In 72 hours’ time, voting will be well underway in Britain’s election. We will be talking about turnout being ‘brisk’. Right now, the polls are indicating that a Tory majority is the most likely result. But it is not certain and a combination of three things could still stop it.
First, mass Remainer tactical voting. The margins in this election are fine and if Remainers starting backing whoever was most likely to defeat the Tories in their seat, that could put a Tory majority at risk very quickly. There will be lots of calls for tactical voting in the coming days. But it is worth remembering that in 1997, when there was widespread anti-Tory tactical voting, the Labour and Lib Dem leaderships were politically close and hadn’t spent the campaign attacking each other.
The second worry for the Tories is complacency. It isn’t just 2017 that makes the Tories wary of polls showing them comfortably ahead, it is a fear that the polls could influence the result.
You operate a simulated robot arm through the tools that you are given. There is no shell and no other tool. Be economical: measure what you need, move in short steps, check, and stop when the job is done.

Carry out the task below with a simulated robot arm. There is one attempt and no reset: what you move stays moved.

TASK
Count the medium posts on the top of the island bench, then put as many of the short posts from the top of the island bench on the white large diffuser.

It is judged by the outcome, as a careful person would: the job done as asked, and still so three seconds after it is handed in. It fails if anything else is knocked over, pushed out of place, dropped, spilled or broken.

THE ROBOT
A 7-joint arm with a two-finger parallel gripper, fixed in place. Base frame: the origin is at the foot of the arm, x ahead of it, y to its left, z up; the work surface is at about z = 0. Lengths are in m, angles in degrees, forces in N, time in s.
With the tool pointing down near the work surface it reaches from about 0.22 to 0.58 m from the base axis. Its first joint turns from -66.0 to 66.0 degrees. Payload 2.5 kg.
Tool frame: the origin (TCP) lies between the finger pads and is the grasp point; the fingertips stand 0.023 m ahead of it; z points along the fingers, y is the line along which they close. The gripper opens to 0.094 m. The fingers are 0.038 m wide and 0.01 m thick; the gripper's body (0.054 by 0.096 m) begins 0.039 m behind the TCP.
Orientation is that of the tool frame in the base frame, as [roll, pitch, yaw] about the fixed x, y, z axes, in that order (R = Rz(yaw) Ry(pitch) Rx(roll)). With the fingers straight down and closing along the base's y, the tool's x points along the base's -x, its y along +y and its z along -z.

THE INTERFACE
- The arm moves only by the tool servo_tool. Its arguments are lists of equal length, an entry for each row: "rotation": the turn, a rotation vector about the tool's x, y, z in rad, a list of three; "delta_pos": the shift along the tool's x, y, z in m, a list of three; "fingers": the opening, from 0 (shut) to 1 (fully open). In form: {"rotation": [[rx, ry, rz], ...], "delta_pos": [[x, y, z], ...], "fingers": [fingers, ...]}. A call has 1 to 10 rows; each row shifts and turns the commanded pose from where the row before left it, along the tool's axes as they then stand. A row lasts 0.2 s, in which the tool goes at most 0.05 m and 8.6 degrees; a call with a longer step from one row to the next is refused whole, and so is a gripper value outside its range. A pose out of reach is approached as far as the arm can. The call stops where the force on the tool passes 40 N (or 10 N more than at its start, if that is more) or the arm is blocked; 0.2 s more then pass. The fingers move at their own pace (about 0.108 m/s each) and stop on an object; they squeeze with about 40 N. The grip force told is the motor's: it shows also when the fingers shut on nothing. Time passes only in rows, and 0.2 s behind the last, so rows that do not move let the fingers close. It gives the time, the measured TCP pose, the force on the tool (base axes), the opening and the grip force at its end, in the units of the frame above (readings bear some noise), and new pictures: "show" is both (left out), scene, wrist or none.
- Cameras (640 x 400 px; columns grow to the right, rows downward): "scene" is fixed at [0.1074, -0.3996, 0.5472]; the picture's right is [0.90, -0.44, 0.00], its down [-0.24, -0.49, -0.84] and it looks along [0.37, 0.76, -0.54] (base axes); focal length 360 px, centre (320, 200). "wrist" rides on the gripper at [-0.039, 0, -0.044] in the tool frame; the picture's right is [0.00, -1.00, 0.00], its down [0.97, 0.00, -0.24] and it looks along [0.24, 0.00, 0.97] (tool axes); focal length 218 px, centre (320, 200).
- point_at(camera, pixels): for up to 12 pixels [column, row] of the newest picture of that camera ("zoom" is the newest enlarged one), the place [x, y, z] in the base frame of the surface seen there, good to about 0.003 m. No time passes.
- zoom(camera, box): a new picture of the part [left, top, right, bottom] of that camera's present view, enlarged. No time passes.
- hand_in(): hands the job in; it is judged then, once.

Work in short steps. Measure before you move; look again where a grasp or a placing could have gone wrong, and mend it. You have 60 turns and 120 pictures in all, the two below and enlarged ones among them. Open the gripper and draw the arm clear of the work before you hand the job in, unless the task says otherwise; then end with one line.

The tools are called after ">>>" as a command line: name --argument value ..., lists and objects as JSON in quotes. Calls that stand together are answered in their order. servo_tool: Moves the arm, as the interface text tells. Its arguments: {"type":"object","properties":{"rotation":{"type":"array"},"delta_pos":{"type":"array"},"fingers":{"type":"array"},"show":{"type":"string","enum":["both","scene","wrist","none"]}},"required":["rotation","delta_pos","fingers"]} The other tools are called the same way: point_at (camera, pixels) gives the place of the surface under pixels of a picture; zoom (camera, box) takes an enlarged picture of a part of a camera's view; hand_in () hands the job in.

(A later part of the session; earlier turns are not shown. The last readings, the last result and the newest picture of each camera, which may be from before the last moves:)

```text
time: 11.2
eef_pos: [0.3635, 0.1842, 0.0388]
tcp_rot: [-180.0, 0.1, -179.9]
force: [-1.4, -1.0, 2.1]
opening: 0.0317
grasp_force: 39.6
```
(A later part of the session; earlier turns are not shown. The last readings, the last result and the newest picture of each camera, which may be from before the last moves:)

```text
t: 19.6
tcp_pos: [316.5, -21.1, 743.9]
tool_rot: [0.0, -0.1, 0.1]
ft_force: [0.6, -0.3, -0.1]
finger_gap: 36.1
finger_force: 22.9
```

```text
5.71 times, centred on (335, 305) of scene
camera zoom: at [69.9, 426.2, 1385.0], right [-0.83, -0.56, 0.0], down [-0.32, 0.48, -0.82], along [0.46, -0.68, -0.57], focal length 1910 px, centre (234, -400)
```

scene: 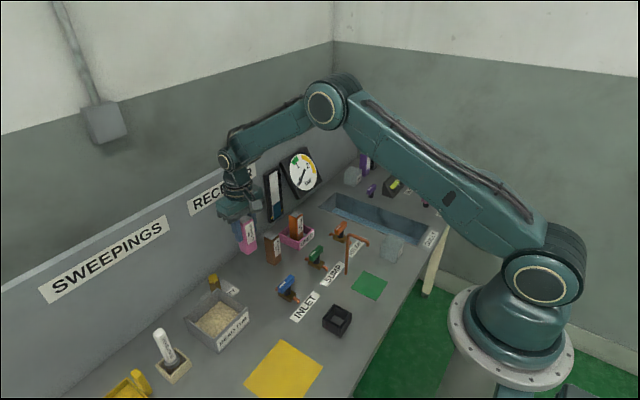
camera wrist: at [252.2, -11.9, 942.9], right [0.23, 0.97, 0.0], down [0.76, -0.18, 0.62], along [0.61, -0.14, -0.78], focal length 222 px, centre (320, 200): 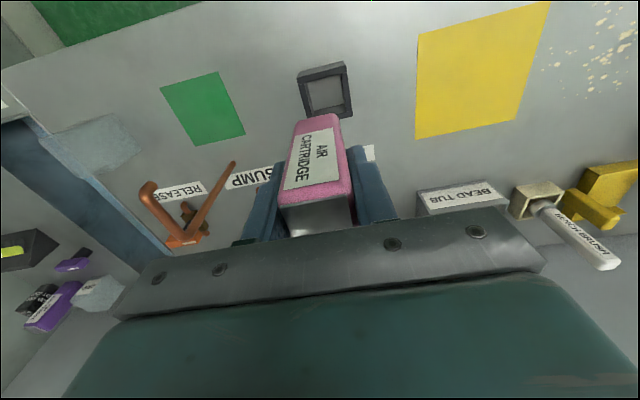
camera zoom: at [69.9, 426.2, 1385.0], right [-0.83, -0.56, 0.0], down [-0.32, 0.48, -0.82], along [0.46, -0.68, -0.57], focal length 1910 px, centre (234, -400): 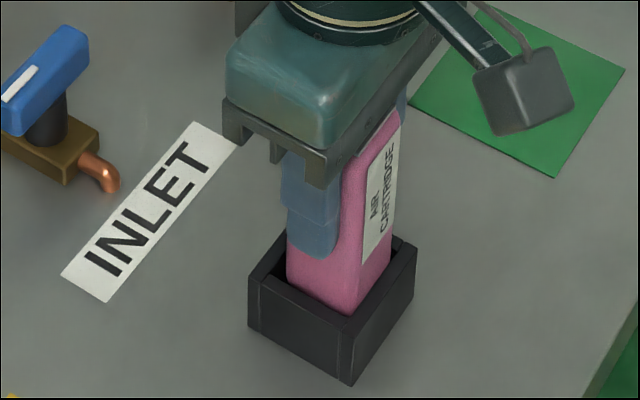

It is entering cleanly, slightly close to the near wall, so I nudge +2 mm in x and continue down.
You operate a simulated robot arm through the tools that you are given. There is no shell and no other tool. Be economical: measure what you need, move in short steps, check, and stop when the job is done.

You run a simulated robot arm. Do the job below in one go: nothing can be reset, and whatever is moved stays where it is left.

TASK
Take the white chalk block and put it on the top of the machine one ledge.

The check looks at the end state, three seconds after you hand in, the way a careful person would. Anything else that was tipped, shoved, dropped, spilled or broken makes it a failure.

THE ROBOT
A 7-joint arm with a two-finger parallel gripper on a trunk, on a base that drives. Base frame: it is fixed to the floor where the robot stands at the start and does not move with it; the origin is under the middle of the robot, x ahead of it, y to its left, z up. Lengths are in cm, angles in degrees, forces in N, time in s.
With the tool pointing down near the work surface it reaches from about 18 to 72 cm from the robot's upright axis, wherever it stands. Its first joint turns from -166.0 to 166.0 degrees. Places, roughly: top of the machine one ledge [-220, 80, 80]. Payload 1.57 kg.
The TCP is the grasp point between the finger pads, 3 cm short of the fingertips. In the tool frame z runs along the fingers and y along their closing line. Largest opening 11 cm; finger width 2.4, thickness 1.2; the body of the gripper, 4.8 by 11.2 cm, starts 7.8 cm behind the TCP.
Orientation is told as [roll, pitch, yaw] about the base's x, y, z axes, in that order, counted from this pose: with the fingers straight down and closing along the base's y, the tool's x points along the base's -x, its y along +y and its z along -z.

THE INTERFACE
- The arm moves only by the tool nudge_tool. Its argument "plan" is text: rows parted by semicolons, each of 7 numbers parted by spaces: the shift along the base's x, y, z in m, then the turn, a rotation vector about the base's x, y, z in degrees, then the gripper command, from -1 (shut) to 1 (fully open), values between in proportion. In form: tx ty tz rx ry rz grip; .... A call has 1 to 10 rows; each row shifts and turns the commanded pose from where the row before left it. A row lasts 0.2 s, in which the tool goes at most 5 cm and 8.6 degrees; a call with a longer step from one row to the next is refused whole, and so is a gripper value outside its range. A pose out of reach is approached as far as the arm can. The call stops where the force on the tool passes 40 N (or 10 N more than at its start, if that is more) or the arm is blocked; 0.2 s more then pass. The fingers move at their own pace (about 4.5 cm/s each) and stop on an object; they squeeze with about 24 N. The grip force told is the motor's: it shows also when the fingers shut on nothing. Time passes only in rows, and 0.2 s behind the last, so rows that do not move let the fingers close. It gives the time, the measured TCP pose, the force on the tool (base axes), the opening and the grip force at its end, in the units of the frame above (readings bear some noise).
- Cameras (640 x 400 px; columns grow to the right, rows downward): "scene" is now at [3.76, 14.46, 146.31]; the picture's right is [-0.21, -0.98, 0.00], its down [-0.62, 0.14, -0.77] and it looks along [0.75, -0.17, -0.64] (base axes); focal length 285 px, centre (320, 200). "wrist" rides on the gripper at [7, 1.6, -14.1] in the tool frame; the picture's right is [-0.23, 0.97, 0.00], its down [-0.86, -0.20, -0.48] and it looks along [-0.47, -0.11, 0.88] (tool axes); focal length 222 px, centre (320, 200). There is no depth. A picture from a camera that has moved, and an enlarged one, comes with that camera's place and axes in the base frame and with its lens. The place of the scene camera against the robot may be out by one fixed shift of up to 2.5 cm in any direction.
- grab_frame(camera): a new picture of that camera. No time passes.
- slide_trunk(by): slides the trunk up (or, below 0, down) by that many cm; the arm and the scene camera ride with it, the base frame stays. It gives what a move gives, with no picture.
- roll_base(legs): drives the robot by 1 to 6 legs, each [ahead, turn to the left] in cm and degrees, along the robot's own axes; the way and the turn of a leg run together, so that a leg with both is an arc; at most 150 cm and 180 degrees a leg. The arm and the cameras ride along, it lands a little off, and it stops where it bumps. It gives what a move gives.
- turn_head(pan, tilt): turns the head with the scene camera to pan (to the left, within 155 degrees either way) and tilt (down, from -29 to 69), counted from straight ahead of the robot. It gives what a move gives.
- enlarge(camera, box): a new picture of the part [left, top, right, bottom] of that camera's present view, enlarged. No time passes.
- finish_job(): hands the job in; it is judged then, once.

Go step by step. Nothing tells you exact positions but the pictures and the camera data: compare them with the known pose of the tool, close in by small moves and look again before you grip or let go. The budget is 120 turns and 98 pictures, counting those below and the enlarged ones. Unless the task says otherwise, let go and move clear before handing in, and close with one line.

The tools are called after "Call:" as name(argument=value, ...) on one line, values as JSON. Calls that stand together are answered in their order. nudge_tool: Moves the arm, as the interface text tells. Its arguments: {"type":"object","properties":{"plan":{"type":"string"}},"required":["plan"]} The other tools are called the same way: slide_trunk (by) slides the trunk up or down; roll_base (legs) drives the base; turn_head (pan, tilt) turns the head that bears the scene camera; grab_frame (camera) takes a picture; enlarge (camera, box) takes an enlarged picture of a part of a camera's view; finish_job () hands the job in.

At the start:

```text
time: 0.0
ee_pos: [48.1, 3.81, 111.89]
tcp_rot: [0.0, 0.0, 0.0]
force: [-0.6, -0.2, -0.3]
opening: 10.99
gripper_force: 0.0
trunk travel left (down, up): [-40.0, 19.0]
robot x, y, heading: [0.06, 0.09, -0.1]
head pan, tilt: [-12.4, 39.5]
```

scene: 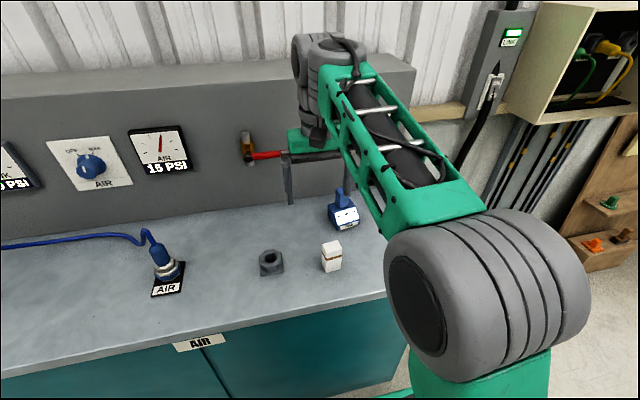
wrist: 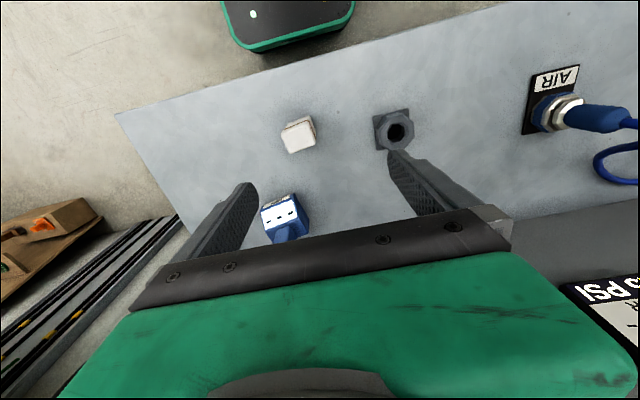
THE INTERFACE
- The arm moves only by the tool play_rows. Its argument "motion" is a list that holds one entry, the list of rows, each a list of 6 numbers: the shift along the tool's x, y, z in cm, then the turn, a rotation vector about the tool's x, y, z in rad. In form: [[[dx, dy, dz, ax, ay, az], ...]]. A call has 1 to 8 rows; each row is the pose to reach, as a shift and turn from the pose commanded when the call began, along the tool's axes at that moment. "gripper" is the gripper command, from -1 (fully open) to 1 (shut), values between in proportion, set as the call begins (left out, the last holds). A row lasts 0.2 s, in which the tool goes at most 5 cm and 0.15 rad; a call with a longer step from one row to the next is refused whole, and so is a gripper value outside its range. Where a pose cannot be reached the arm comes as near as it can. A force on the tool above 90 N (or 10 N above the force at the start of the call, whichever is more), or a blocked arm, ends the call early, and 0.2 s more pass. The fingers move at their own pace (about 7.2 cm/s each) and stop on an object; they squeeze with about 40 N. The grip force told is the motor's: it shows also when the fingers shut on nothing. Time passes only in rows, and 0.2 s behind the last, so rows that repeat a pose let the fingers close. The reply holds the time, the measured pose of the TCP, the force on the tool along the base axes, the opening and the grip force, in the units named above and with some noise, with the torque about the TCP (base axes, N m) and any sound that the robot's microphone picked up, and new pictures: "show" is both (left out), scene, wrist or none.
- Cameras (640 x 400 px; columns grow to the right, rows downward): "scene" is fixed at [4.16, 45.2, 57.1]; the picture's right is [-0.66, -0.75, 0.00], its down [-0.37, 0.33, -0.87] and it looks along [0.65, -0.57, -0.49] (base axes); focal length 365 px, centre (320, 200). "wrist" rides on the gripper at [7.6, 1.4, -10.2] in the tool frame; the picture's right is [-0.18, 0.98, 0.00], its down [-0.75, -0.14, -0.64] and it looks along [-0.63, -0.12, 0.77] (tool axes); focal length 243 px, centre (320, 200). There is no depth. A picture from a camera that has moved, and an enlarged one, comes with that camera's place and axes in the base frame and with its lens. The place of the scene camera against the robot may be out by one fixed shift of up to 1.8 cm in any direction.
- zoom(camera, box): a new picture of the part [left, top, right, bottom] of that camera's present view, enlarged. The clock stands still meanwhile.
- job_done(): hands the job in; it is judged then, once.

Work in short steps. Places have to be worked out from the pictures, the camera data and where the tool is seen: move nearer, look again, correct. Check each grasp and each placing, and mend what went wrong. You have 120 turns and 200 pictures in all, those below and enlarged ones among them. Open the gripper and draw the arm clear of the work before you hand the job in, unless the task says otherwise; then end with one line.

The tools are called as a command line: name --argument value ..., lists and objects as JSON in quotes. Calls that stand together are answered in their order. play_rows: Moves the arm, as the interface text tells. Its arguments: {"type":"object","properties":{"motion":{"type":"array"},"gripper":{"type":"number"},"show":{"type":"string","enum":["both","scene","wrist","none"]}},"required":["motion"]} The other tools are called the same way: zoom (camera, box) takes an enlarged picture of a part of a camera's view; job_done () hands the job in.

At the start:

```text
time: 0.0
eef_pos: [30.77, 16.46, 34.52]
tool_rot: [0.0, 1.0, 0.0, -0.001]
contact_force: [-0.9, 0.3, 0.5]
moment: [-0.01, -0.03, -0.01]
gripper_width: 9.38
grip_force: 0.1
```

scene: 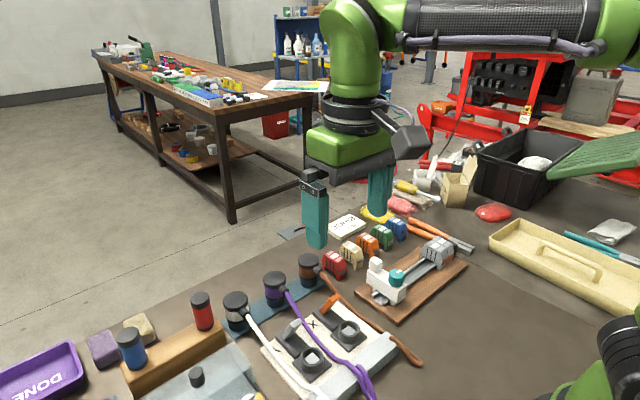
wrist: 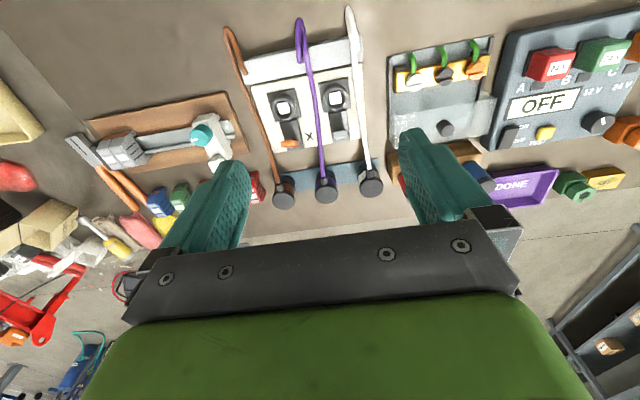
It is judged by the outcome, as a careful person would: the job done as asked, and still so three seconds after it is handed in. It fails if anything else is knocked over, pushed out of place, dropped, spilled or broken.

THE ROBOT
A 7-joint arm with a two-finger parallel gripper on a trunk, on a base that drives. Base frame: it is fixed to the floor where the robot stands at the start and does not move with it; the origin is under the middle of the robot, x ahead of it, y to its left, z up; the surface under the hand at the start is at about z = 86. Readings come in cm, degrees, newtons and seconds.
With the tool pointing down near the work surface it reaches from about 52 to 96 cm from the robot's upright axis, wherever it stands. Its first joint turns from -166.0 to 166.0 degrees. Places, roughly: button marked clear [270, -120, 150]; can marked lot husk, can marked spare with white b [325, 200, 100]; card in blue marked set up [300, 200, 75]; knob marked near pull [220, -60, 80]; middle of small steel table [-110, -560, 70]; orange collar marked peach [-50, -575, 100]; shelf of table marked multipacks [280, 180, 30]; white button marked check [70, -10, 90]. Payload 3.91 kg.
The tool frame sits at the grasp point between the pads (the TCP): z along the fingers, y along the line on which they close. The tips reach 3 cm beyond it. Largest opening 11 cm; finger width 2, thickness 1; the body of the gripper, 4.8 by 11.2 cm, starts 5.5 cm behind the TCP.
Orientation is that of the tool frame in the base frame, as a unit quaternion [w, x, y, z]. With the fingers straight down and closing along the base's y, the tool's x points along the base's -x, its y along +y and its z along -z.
The Tory worry is that if voters don’t think Jeremy Corbyn is going to become PM, then key groups of them will think it is safe to vote for someone other than the Tories. For instance, disgruntled Tory Remainers may feel more inclined to give the party a kicking by voting Lib Dem if they think there is no chance of Corbyn gaining power. Equally, Labour Leave voters might be more likely to back their local Labour candidate, particularly if they are a good constituency MP, if they don’t think Brexit really is in danger.
The third worry for the Tories is just how many seats are going to be decided by under a thousand votes. In these circumstances, the results become very unpredictable and the danger for the Tories is that they end up on the wrong side of a series of very tight contests.
All three of these things could happen. But if, at the start of the campaign, the Tories had known this would be their position going into the final days they would have taken it.